But I can not wrap my head around it, how the connection of the voltage difference amplifier (blue) and the current difference amplifier (red) via a diode OR gate enables constant current in the CC charging phase and constant voltage in the CV charging phase.

Any explanations, maybe split by charging phase if helpfull, are greatly appreciated.


1 Answer 1


The two op-amps, their diodes, and the \$20\mu \mathrm A\$ current sink going into the compensation network make a circuit that passes whichever value is maximum. If the voltage error is higher than the current error, then the upper diode will conduct and the value going into the error amplifier will be dominated by the voltage term. If the current error is higher, then the lower diode will conduct, and the current term will dominate.

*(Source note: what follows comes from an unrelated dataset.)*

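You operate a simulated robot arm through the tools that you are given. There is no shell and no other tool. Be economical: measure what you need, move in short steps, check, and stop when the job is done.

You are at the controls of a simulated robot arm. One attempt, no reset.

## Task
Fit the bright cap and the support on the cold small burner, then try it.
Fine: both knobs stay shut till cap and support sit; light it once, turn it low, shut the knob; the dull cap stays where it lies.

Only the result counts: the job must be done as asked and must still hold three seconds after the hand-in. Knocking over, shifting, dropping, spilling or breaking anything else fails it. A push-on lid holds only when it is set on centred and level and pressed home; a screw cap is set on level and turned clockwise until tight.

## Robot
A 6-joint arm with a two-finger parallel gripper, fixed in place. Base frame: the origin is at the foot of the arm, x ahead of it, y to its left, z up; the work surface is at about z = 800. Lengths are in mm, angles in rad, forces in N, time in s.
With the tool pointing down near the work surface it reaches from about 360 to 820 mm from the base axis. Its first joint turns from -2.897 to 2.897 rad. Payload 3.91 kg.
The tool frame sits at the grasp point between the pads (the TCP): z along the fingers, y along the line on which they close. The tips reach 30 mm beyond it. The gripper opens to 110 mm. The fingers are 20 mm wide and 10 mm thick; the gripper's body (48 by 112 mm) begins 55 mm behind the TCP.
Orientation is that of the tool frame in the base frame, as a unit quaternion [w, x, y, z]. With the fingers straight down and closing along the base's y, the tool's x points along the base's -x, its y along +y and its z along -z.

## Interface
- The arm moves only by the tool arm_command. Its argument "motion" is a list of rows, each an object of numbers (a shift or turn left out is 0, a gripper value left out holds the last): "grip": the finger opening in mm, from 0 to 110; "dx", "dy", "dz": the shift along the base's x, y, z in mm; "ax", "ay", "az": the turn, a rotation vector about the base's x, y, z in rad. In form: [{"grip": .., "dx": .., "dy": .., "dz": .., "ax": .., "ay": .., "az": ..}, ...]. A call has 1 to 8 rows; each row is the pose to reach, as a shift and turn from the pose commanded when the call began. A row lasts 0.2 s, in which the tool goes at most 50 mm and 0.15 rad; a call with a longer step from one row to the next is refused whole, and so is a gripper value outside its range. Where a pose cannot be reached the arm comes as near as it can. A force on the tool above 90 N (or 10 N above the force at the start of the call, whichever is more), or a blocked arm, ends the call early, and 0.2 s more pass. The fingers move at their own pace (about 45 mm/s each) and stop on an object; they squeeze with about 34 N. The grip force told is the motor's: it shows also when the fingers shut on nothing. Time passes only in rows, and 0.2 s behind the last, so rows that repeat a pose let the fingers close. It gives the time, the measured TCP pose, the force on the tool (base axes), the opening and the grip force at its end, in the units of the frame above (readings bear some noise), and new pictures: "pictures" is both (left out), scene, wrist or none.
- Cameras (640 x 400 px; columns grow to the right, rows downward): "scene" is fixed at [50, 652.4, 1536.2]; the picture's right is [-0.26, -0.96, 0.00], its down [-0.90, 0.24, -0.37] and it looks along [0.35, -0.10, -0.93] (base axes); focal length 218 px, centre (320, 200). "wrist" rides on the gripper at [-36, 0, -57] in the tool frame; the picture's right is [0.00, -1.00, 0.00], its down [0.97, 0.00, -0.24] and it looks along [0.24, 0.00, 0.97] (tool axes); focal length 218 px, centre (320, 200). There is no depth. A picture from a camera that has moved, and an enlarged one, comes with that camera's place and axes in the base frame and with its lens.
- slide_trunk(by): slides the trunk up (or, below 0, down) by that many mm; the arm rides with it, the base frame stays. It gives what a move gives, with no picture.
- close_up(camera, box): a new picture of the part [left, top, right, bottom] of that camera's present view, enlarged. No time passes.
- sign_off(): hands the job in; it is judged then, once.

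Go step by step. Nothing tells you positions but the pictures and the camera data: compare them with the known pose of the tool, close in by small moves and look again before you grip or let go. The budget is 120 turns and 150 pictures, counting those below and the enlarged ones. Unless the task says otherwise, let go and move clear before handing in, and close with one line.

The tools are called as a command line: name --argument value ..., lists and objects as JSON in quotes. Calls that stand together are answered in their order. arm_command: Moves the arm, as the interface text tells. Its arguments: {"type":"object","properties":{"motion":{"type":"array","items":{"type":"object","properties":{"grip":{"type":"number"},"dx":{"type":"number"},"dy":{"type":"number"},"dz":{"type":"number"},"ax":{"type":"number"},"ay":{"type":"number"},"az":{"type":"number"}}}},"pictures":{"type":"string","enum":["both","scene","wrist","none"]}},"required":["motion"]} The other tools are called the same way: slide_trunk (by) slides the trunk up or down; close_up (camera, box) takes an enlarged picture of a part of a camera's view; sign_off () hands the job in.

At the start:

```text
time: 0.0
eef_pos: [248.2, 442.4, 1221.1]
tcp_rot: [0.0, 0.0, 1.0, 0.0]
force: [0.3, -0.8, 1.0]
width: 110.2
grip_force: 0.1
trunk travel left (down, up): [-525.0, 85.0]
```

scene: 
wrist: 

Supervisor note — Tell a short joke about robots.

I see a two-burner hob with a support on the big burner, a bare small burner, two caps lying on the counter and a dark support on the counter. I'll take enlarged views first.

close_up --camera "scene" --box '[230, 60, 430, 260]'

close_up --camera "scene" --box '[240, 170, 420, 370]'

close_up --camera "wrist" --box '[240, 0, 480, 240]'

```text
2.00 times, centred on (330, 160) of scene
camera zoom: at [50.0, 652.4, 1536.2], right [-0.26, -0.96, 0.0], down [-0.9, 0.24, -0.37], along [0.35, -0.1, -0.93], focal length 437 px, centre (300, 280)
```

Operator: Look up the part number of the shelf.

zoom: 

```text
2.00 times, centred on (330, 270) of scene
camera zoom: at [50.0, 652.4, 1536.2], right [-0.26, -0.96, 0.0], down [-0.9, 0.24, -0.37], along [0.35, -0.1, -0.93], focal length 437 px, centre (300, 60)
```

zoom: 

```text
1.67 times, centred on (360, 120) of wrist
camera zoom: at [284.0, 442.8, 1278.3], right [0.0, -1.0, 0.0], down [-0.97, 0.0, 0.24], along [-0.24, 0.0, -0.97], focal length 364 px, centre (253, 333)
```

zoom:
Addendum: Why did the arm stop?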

The net effect will be the desired one -- if both current and voltage are below their limits, the charger will charge more. If either one is above its limit, the charger will charge less. If the charger is correctly tuned, in steady state, and either input is at it's limit, then the charger will remain in steady state until things change.

I've got personal experience with exactly this sort of control loop, just in digital. It works quite well if you're careful about the transition point.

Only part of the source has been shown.